**TEXT SHOWN**
Depois de amargar injustos cinco anos de prisão, o
experiente cowboy John Cord (Joel McCrea) atende ao chamado do homem que o
condenou, o grande pecuarista Ralph Hamilton (Don Haggerty). Depara-se com uma
cidade inteiramente levantada contra ele além da proposta de assumir a condução
de enorme rebanho por região inóspita. Homens sem lei (Cattle empire, 1958) é a
antepenúltima realização para cinema de Charles Marquis Warren - um expert nos
temas do velho Oeste. Entretanto, nunca teve o talento devidamente
reconhecido. Relegado às produções rápidas de pequeno orçamento, não tardou a
afundar na rotina. Viveu melhores dias na TV, quando produziu, roteirizou e
dirigiu séries que marcaram época. Em Homens sem lei o amargurado e
vingativo personagem de Joel McCrea é lançado na seara de Rio Vermelho (Red
River, 1948), de Howard Hawks, em escala muito inferior. O ator,
cowboy de verdade, entrava nos últimos anos da carreira. As boas
oportunidades ficavam escassas. Teria o último momento memorável em 1962, quando
protagonizou o outonal Steve Judd em Pistoleiros do entardecer (Ride
the high country), de Sam Peckinpah. A apreciação a seguir é de 1995.
Homens sem lei
Cattle empire
Direção:
Charles Marquis Warren
Produção:
Robert
Stabler
20th
Century-Fox
EUA — 1958
Elenco:
Joel McCrea,
Gloria Talbot, Jack Lomas, Don Haggerty, Phyllis Coates, Bing Russell, Richard
Shannon, Paul Brinegar, Charles H. Gray, Hal K. Dawson, Patrick O'Moore, Duane
Grey, William McGraw e os não creditados Nesdon Booth, Howard Culver, Ron
Foster, Signe Hack, Bill Hale, Eddie Juaregui, John Powers, Steve Raines, Rocky
Shahan, Ted Smile.

**RECORDED DATA**
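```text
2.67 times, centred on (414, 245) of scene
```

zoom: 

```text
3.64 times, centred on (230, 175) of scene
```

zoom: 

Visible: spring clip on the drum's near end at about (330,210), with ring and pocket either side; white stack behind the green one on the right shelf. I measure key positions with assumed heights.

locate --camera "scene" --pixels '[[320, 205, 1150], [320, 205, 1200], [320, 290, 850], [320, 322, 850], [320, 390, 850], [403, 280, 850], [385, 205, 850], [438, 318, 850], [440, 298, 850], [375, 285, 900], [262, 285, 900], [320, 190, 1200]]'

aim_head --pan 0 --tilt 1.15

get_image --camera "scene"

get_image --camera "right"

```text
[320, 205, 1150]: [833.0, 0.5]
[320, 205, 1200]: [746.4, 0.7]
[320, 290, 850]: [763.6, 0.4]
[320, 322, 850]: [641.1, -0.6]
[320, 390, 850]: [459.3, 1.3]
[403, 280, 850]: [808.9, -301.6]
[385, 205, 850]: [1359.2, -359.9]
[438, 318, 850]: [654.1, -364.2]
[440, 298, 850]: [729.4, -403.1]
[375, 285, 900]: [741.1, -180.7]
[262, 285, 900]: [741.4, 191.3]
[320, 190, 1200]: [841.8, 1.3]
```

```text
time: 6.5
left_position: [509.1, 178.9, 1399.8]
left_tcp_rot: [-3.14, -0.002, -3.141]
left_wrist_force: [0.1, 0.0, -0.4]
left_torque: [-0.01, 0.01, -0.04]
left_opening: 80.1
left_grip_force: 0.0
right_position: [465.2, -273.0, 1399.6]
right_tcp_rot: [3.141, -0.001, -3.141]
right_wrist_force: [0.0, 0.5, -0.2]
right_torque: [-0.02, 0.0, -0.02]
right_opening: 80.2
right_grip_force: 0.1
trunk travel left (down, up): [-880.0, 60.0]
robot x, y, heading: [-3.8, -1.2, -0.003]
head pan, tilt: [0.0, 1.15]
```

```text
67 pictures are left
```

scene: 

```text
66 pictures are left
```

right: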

**GOAL OF THE EXERCISE**
Write what comes next in the text shown.

**TASK RESPONSE**
o diretor Charles Marquis Warren (à direita) ao lado de Elvis Presley, protagonista de Charro! (Charro!, 1969), último filme que realizou |
Charles Marquis
Warren é, antes de tudo, escritor apaixonado pelo velho Oeste; um especialista
no assunto. No cinema, iniciou-se como roteirista, em 1948: escreveu os guiões
de Código
de honra (Beyond glory), de John Farrow, e Os mosqueteiros do mal (Streets
of Laredo), de Leslie Fenton. Estreou na direção em 1951, com o bom Massacrados
(Little
Big Horn). Em sua filmografia constam 16 títulos originalmente
direcionados ao cinema. Destacam-se, além de Massacrados, os também
westerns Vivendo no inferno (Hellgate, 1952), Sete
homens enfurecidos (Seven angry men, 1955), Marcados
pela violência (Tension at Table Rock, 1956) e Vingança
no coração (Trooper Hook, 1957). Um início de carreira promissor logo se
desgastou pelas artimanhas do sistema de produção hollywoodiano. Nunca foi
experimentado no primeiro time de realizadores e sempre operou milagres com
orçamentos apertados. Certamente, por esses motivos, desencantou-se com o
cinema. Enquanto seus filmes se transformavam em exercícios de rotina,
voltou-se à TV. Beneficiaram-se com seu talento telefilmes e, principalmente,
séries: Rawhide[1],
Gunsmoke[2],
O
homem de Virgínia (The Virginian)[3]
e Gunslinger[4].
Delas foi produtor, diretor e roteirista.
Das realizações
cinematográficas de Charles Marquis Warren apenas quatro não são westerns: Os
mistérios de Marrocos (Flight to Tangier, 1953), Voltou
dentre os mortos (Back from the dead, 1957), The
unknow terror (1957) e Ride a violent mile (1957). Em 1969,
depois de uma ausência de 11 anos — aparentemente, despedira-se definitivamente
do cinema em 1958, com o frustrado Desert hell —retornou aos temas do
velho Oeste em tela grande com um veículo para Elvis Presley: Charro!
(Charro!).
Faleceu aos 77 anos, em 1990.
O razoável Homens
sem lei é a antepenúltima realização cinematográfica do diretor. O
roteiro de Daniel B. Ullman revisita o tema das grandes conduções de gado por
vastas, áridas e perigosas extensões. Dez anos antes, Howard Hawks forneceu
leitura ainda definitiva ao assunto: Rio Vermelho (Red River) — extraído de
roteiro de Borden Chase e Charles Schnee, com John Wayne interpretando o
despótico Thomas Dunson à frente de comitiva com pretensão de percorrer trecho
praticamente inexplorado da fronteira do Texas com o México ao Missouri.
Em Homens
sem lei a expedição tem na liderança o experiente, ressentido e
amargurado John Cord (McCrea). Aprisionado injustamente há cinco anos, pretende
levar o empreendimento ao fracasso para se vingar do grande proprietário Ralph
Hamilton (Haggerty) e dos habitantes da cidade que este fundou com seu nome.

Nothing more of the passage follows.